To wspaniały materiał. Kilka utworów usłyszałem na żywo, gdy byłem jeszcze w Samson – moim zespole przed Iron Maiden. Często graliśmy razem koncerty. Pamiętam pewien wieczór, gdy byliśmy gwiazdą wieczoru, a oni swego rodzaju gościem specjalnym.

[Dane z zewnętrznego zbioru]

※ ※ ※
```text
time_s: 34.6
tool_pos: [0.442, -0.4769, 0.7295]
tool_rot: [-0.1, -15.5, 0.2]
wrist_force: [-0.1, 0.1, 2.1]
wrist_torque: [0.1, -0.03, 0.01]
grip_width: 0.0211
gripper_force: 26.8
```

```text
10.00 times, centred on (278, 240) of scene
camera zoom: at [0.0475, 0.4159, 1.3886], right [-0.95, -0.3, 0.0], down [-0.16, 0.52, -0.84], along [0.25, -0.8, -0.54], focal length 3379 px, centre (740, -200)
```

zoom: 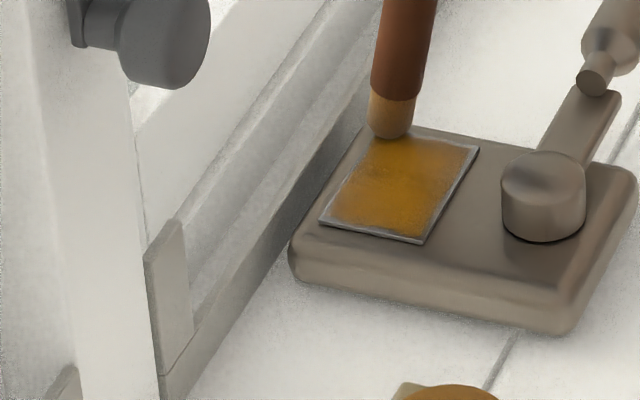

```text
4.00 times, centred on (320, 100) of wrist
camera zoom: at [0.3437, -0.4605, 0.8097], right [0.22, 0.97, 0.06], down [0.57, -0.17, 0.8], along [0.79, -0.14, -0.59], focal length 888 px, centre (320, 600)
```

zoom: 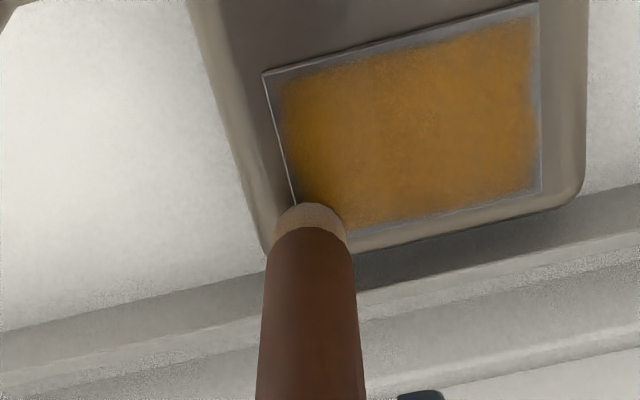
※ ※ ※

Pomyślałem, że stanę z tyłu i zobaczę, co oni potrafią (…) Wyszli na scenę i zagrali „Killers” i „Murders in the Rue Morgue”, a ja pomyślałem tylko: „O mój boże!”.

Bruce Dickinson dołączył do Iron Maiden już w 1981 roku, żeby wraz z zespołem już rok później wydać świetne „The Number of the Beast”. W tym roku natomiast ukazał się siedemnasty już album zespołu zatytułowany „Senjutsu”. Sporo miejsca temu wydawnictwu poświęciliśmy w październikowym „Teraz Rocku”.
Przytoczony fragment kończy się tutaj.